Und als äußeren Feind konnte Khomeini mehr als nur den Irak unter dem "gottlosen" Saddam Hussein bezeichnen. Dazu gehörten auch all jene, die den Irak im Krieg gegen den Iran unterstützten. Allen voran die USA, aber auch sehr viele andere Staaten in Europa und weltweit – darunter auch die Bundesrepublik, die meinten, mit Hilfe Saddams das Schreck-Gespenst der Islamischen Revolution im Iran beseitigen zu können.
Unbegrenzte Waffenkäufe
So absurd das heute nach dem Sturz und der Hinrichtung Saddam Husseins klingen mag: Bagdad konnte schier unbegrenzte Waffenkäufe im Westen tätigen, es wurde sogar mit chemischen Waffen beliefert und setzte diese im Krieg gegen den Iran ebenso ein wie auch – gegen Ende dieses Krieges, im März 1988 – gegen irakische Kurden in Halabja.
Der Iran hingegen konnte zwar zunächst auf die gefüllten Arsenale der Schah-Armee zurückgreifen, musste sich später aber Nachschub auf jede nur denkbare Weise besorgen. Unter anderem sogar aus Israel, trotz der erklärten Feindschaft Khomeinis gegenüber dem jüdischen Staat.
Junge Märtyrer
Die wichtigste, aber dennoch ineffektive Waffe des Iran war das Heer - bestehend aus jungen Leuten, die Khomeini blind ergebenen waren und bereit zum Opfertod für ihr Land und für ihren Glauben. Mehr als eine halbe Million Iraner, die meisten von ihnen kaum oder schlecht bewaffnete junge Märtyrer, kamen im Golfkrieg um. (Zum Vergleich: Der Irak verlor mindestens 400.000 Soldaten).
Kaum eine iranische Familie, die nicht Kriegsopfer zu beklagen hatte. Beeindruckendes Zeugnis davon ist "Beheshte Zahra": Abertausende Gräber reihen sich auf diesem mit 400 Hektar größten Friedhof der Region am Südrand von Teheran aneinander. In unmittelbarer Nachbarschaft zum bombastischen Grab Khomeinis sind die Toten hier seitlich beigesetzt, um Platz zu sparen.
Tiefe Feindschaft
Die Waffenruhe beendete zwar den Krieg, nicht aber die tiefe Feindschaft gegenüber dem Regime Saddam Husseins: So, wie einst Schah-kritische Iraner - unter ihnen Khomeini - im Irak Zuflucht fanden, so nahm Teheran jetzt irakische Saddam-Gegner auf, besonders Schiiten und Kurden. Und diese sind es auch, die im neuen Irak wichtige Rollen übernommen haben. Wie etwa Ministerpräsident Nuri al-Maliki. Ironie des Schicksals aber, dass das Saddam-Regime nicht von diesen und auch nicht vom Iran beseitigt wurde, sondern vom "großen Satan" USA.

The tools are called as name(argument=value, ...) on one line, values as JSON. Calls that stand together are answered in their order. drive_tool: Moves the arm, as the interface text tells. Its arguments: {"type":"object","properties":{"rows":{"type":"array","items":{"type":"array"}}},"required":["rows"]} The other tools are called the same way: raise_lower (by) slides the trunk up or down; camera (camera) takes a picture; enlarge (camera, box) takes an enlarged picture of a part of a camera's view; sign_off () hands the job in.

Der US-amerikanische Einmarsch im Irak 2003 löste deswegen gemischte Gefühle im Iran aus: Natürlich war man zufrieden, dass Saddam gestürzt wurde und dass besonders die Schiiten im Irak endlich Zugang zur Macht bekamen, gleichzeitig aber mochte man den USA dafür nicht applaudieren. Zumal man von US-Truppen langsam umringt war: In Afghanistan, Pakistan, Zentralasien und nun auch dem Irak.
Irak ist lukrativ
Aber stillschweigend scheint der Iran sich damit abgefunden zu haben, dass es in sehr begrenztem Umfang sogar eine Interessengemeinschaft mit den USA in Fragen zum Irak gibt. Vor allem: Vom Irak soll keine neue Gefahr für seine Nachbarn ausgehen. Darüber hinaus sieht der Iran in den Entwicklungen im Nachbarland ein großes Potential für die eigene Entwicklung: Der Irak ist ein lukrativer Markt für iranische Produkte, langfristig auch ein attraktiver Markt für iranische Investitionen.
Der Krieg mit dem Irak hat aber auch die iranischen Empfindlichkeiten gegenüber dem Ausland verstärkt: Besonders die Waffenlieferungen, besonders die von chemischen Waffen an den Irak, haben dem Ansehen des Westens unter der iranischen Bevölkerung nachhaltig geschadet. Äußerer Druck auf den Iran wird die Iraner heute wie damals interne Meinungsverschiedenheiten vergessen lassen.